Provided text
* * * * *

It’s Enough
I call this one “Earning His Keep”
Rain again this morning. There has been no shortage of rainfall over the past few weeks, though I’m loathe to lament. I’ll take deluge over drought any day of the week, even if we have a house and barn to build over the next few months. Besides, the forced breaks from building are essential to maintaining any semblance of order ’round here. On Sunday we split and stacked what wood we’ll need to get us through the end of October, when we transition to the new land, and then – in my third change of clothes, the other two heaped in watery piles atop the mudroom floor – I dropped a massive, half-rotted sugar maple to block up for next year’s stove wood. This morning, I spent a soggy couple of hours dragging logs I’d felled last winter and running fence. It’s not bad working in the rain. Like most things we tend to consider less than ideal, its desirability (or lack thereof) is relative. Besides, you know how the saying goes: Necessity is the mother of motivation.
I call this one “Michael and Me”

* * * * *

Collected material
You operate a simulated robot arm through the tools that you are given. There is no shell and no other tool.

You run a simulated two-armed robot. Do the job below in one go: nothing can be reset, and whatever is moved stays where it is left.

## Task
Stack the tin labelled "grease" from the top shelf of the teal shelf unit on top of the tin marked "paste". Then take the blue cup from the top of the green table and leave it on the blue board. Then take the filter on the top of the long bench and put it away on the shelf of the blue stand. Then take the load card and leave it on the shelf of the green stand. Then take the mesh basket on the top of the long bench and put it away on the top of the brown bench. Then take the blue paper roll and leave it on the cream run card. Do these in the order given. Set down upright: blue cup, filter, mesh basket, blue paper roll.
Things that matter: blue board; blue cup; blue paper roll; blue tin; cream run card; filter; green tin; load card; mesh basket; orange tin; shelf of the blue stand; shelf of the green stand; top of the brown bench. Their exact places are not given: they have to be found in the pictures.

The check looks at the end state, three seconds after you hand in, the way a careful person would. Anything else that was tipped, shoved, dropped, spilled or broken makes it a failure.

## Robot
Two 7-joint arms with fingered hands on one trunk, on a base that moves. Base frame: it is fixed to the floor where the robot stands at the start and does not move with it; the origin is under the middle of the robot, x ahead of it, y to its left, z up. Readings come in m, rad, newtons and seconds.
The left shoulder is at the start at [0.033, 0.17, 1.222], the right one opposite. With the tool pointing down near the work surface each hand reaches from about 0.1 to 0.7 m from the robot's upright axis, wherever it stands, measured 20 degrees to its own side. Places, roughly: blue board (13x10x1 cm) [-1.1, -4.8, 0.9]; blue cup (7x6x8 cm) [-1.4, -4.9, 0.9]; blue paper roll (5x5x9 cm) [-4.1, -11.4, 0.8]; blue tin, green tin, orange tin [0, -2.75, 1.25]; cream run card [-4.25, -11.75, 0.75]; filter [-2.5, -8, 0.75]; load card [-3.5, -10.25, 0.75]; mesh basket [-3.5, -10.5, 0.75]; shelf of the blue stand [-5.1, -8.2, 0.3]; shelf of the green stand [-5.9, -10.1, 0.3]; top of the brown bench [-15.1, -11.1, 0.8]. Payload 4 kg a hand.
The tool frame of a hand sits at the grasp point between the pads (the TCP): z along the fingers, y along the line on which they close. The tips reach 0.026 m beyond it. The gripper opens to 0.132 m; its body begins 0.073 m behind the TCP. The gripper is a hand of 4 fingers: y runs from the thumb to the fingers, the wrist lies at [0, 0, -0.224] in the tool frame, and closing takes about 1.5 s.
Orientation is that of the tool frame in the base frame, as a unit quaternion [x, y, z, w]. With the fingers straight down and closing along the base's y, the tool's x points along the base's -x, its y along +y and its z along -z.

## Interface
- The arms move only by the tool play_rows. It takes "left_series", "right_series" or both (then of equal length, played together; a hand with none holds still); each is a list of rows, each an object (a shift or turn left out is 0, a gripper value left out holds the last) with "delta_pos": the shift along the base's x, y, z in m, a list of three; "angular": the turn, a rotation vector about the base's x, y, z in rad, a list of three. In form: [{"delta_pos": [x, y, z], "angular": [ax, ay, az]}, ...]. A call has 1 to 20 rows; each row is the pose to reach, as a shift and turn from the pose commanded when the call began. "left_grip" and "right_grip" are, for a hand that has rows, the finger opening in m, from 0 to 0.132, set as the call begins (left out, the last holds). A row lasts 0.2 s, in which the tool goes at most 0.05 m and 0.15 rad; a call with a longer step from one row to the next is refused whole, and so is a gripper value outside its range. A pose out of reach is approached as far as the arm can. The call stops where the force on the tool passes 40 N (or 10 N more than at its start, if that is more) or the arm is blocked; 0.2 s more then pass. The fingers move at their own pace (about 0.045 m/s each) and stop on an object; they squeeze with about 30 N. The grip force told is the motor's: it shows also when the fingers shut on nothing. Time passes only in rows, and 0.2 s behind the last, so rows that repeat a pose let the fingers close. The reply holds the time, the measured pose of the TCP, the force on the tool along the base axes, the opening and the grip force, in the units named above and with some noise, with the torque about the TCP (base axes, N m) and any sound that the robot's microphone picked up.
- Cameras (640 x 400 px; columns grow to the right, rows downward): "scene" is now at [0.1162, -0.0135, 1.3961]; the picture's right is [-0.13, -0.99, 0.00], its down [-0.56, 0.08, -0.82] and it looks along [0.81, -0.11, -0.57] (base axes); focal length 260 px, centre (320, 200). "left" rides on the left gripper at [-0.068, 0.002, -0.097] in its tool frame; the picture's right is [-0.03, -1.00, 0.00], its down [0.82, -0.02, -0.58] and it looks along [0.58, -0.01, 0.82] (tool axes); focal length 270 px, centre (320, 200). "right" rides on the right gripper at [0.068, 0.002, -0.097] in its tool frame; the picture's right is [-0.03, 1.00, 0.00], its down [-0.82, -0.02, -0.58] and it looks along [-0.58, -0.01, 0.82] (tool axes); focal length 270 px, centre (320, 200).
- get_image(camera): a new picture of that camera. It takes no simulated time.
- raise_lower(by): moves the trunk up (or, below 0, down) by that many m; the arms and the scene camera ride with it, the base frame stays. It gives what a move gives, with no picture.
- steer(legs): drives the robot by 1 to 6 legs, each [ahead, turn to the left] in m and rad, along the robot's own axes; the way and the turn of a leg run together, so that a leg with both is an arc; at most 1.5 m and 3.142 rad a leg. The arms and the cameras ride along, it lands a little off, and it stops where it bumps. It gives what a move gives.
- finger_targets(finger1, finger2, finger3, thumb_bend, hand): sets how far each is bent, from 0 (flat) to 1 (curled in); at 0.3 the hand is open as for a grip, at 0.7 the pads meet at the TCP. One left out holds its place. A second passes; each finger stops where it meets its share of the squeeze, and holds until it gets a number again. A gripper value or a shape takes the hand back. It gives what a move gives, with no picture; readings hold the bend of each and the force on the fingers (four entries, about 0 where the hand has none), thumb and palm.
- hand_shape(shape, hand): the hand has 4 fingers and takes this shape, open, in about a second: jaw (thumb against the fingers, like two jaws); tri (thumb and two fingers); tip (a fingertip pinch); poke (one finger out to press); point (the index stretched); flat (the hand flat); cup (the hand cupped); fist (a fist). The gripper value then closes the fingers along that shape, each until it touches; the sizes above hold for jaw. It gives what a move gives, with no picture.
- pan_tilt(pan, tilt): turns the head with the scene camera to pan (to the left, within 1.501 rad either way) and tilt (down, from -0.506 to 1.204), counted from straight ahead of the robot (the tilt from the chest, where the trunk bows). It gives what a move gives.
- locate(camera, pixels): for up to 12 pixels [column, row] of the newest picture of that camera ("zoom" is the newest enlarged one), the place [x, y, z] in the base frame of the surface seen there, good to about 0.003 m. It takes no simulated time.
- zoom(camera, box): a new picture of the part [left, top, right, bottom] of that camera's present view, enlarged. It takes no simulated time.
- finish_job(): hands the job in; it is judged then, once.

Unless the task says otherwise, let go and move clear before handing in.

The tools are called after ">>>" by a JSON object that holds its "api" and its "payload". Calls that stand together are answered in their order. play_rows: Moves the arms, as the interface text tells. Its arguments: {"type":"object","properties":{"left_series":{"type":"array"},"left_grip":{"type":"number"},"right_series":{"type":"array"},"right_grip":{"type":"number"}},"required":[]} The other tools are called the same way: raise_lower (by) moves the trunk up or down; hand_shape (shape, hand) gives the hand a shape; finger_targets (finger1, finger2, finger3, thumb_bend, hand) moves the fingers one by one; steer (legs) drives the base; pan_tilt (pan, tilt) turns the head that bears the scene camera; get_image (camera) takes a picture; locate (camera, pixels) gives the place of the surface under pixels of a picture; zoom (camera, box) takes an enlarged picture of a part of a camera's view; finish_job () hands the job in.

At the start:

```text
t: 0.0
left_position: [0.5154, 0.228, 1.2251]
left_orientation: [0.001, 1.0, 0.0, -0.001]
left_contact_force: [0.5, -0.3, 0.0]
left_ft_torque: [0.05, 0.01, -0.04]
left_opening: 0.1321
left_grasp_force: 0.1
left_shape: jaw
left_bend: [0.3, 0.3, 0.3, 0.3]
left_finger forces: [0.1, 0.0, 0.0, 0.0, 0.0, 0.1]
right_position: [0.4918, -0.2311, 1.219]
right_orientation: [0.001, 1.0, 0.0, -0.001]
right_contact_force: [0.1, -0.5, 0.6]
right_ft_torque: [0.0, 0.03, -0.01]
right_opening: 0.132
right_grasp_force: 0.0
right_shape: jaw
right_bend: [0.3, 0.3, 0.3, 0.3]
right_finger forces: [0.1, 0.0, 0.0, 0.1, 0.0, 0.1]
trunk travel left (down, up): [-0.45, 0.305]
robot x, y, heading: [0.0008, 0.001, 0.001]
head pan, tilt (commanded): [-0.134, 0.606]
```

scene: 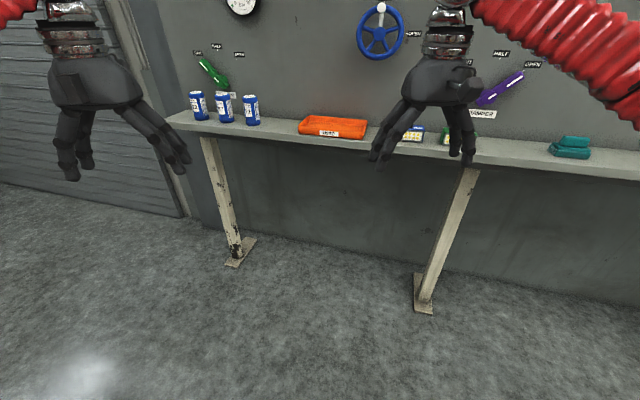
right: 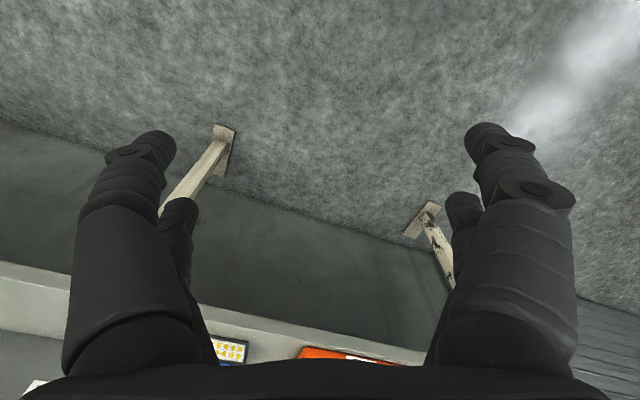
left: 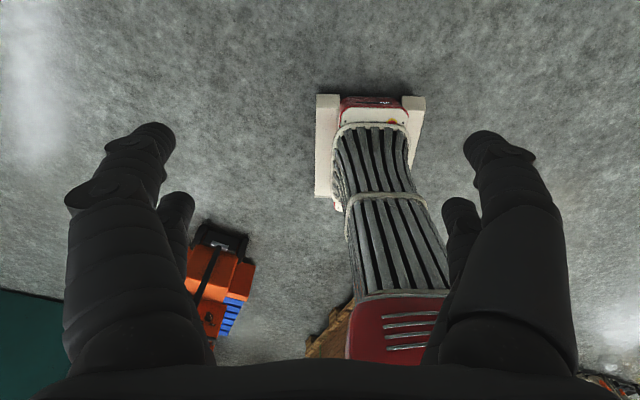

* * * * *

Tasks and exercises
1. Only the lines from the one with "Orientation is that" to the one with "## Interface" are wanted; extract them exactly, both ends included.
2. Produce the text that comes next in the provided text.

Replies
1.
Orientation is that of the tool frame in the base frame, as a unit quaternion [x, y, z, w]. With the fingers straight down and closing along the base's y, the tool's x points along the base's -x, its y along +y and its z along -z.

## Interface

2.
The building is going great. With any luck, we’ll be raising barn rafters by week’s end; if not by then, certainly by next. Sheath the roof, then tin, and voila! Dry storage. Then onto the house. It’d all be much faster if we were using plywood, but the pleasure of working with rough sawn boards is of greater value to us than the expediency of manufactured wood products. To say nothing of the manufacturing process itself, along with the aesthetic toll, along with the fact that utilizing rough sawn means buying from a local mill. Thus far, we have used no concrete, no plastic, and no glues in construction of the barn. I suspect we may use a wee bit of caulk here and there, and maybe a little spray foam round window/door jambs (we do plan to insulate the upstairs for use as winter work space, so some air sealing is called for) hopefully, that’ll be about it as far as baby-seal-clubbing materials.
It is good to be working so much, and by working I mean working, none of this white collar, desk-bound, pontificating bullshit. Up at 5 and outside, and most days staying there until near dark. A dozen, even 14 hours per day, seven days a week, with the exception of obvious breaks like the one I’m taking now. My winter-larded belly has been reduced by two belt holes over just the past month; if I stand at just the right angle, sucking in hard enough that it feels as if something inside me might burst, I can almost see the outline of my abdominal muscles in the mirror. Wait… did I just admit to what I think I admitted to? Forget it. Never happened.
I call this one “Yum”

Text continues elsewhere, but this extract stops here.